━━━━━ Source extract ━━━━━

Ты, мой зверочек, все хвораешь. Бедный зверь, плохо тебе там, в этом новом «змеином гнезде». Зачем же еще сырость и социал-демократы? Ты затомишься летом в вечных разъездах, по вагонам, в пыли. Затомишься, не отдохнешь, не напишешь ничего, и вот тебе, если встретимся, будет казаться, что все это я, от меня. Милый мой, я тебя нежно и покорно люблю. За эти дни я стала тихая, тихая. Все 5 дней я сидела у мамы в квартире безвыходно, к себе не входила в квартиру, не видала ничего, кроме стены противоположного дома. Никто и не знал, что я здесь. С Сережей не хотела встретиться, тоже еще не зажили раны. Опять упреки, боль, обиды. Уж лучше напишу ему как приеду… А сейчас, я знаю, тысячи самых разнообразных неудач, на всех планах, начиная с самых грубых, о которых мы с тобой никогда не говорим. И все это так или иначе падает и на меня. А я, право, устала тоже. Хочется отдохнуть. Ты не любишь этого слова, но что же делать. У меня руки «как палочки». Глядя на себя, все вспоминаю картинку «Голод в Индии». Прости, говорю глупости, но так хочется говорить тебе все, все, даже самые пустые шутливые мысли.

Напиши мне, зверочек. Я знаю эти летние дни, когда одна радость — твои письма, знаю эти часы тревоги, дрожи, ожиданья. И вся жизнь идет «от письма до письма». Не сердись, что я тебя так люблю. Не разлюби меня за это. Я знаю, за это перестают любить. Зверочек, зверочек, милый, вот прижимаюсь к твоим рукам, целую, смотри в мои «черные глазки»…. Они милые, любимые, дорогие. И весь ты желанный, близкий, дорогой… Не покидай меня, люби меня, я вся, вся Твоя…

Я случайно столкнулась с Сережей, таким образом, мой план «объявиться» уже из Бологого — не осуществился. Поеду только сегодня, 1-го. Было очень, очень трудно не позвать тебя… Так хотелось поцеловать, услышать твой голос…. Но я не поддалась этому искушению. Да и страшно было увидеть на твоем лице вместо радости тень скрытой досады. Я ведь знаю, знаю твое лицо. Милый, я люблю тебя! Не забывай, не покидай! Ах, как близко, близко мечтой я была с тобой в эти дни. Ты мне снился, ласковый, нежный… Люблю тебя.

━━━━━

Aim of the exercise.
Return the source extract unchanged, from "Ты, мой зверочек, все" to its end.

━━━━━ Recorded data ━━━━━

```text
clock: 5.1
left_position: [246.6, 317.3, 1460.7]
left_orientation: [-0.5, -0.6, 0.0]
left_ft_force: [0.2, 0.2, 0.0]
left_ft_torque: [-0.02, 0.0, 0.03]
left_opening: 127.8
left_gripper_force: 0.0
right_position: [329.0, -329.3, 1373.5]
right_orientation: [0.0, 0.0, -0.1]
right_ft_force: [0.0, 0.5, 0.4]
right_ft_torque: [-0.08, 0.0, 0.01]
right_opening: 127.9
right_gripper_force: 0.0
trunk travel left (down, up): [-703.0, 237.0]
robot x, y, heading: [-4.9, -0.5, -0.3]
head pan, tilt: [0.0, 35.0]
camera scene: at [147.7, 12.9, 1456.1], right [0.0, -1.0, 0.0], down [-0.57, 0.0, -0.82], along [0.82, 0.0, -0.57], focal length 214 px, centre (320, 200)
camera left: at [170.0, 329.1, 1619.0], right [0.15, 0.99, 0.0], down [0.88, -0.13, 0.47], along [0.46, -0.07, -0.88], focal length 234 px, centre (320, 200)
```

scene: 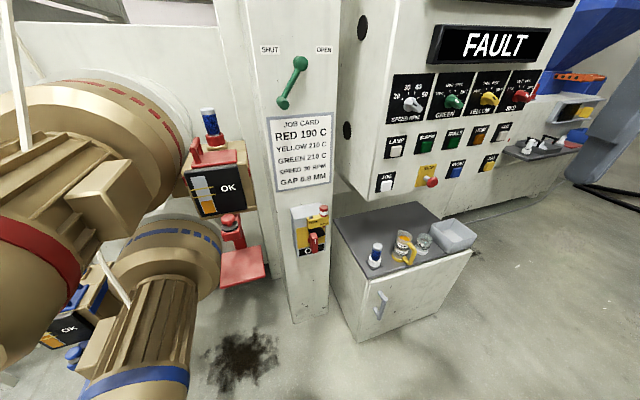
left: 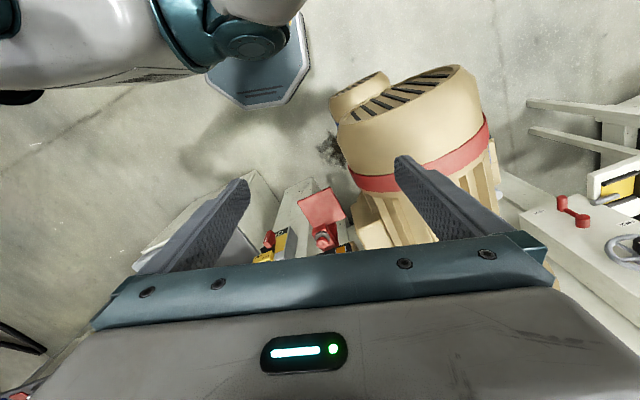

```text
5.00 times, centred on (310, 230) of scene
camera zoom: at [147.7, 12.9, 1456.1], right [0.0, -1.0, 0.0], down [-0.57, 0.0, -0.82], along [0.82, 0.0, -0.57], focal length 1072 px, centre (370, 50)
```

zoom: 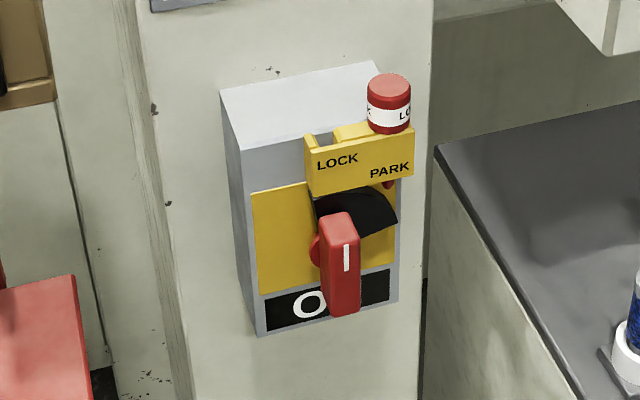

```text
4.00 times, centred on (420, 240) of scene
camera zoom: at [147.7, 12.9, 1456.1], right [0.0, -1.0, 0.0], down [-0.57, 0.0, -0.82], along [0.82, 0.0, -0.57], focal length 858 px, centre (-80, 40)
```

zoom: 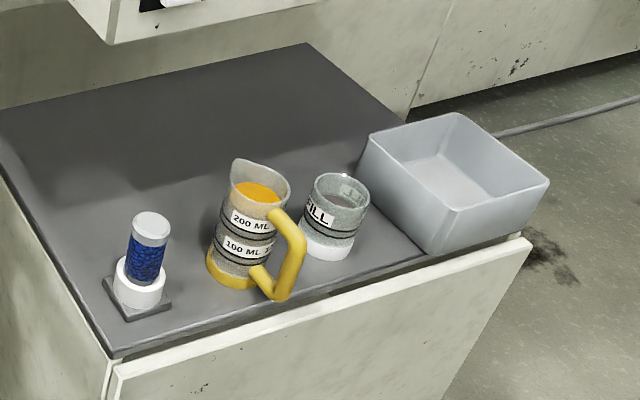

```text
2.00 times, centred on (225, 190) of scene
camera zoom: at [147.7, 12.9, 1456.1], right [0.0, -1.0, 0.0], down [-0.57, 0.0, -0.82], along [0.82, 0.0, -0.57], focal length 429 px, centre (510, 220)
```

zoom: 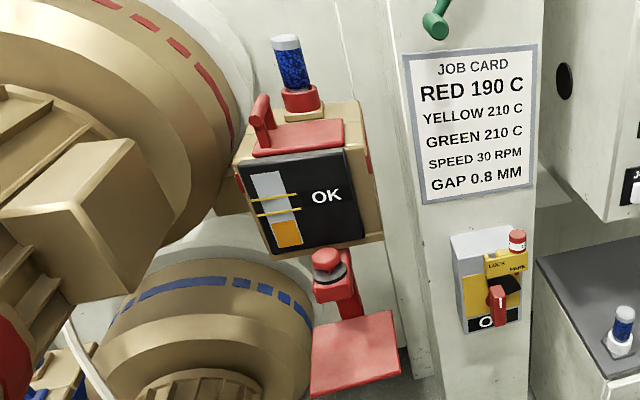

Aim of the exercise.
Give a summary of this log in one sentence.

━━━━━

Response.
Ты, мой зверочек, все хвораешь. Бедный зверь, плохо тебе там, в этом новом «змеином гнезде». Зачем же еще сырость и социал-демократы? Ты затомишься летом в вечных разъездах, по вагонам, в пыли. Затомишься, не отдохнешь, не напишешь ничего, и вот тебе, если встретимся, будет казаться, что все это я, от меня. Милый мой, я тебя нежно и покорно люблю. За эти дни я стала тихая, тихая. Все 5 дней я сидела у мамы в квартире безвыходно, к себе не входила в квартиру, не видала ничего, кроме стены противоположного дома. Никто и не знал, что я здесь. С Сережей не хотела встретиться, тоже еще не зажили раны. Опять упреки, боль, обиды. Уж лучше напишу ему как приеду… А сейчас, я знаю, тысячи самых разнообразных неудач, на всех планах, начиная с самых грубых, о которых мы с тобой никогда не говорим. И все это так или иначе падает и на меня. А я, право, устала тоже. Хочется отдохнуть. Ты не любишь этого слова, но что же делать. У меня руки «как палочки». Глядя на себя, все вспоминаю картинку «Голод в Индии». Прости, говорю глупости, но так хочется говорить тебе все, все, даже самые пустые шутливые мысли.

Напиши мне, зверочек. Я знаю эти летние дни, когда одна радость — твои письма, знаю эти часы тревоги, дрожи, ожиданья. И вся жизнь идет «от письма до письма». Не сердись, что я тебя так люблю. Не разлюби меня за это. Я знаю, за это перестают любить. Зверочек, зверочек, милый, вот прижимаюсь к твоим рукам, целую, смотри в мои «черные глазки»…. Они милые, любимые, дорогие. И весь ты желанный, близкий, дорогой… Не покидай меня, люби меня, я вся, вся Твоя…

Я случайно столкнулась с Сережей, таким образом, мой план «объявиться» уже из Бологого — не осуществился. Поеду только сегодня, 1-го. Было очень, очень трудно не позвать тебя… Так хотелось поцеловать, услышать твой голос…. Но я не поддалась этому искушению. Да и страшно было увидеть на твоем лице вместо радости тень скрытой досады. Я ведь знаю, знаю твое лицо. Милый, я люблю тебя! Не забывай, не покидай! Ах, как близко, близко мечтой я была с тобой в эти дни. Ты мне снился, ласковый, нежный… Люблю тебя.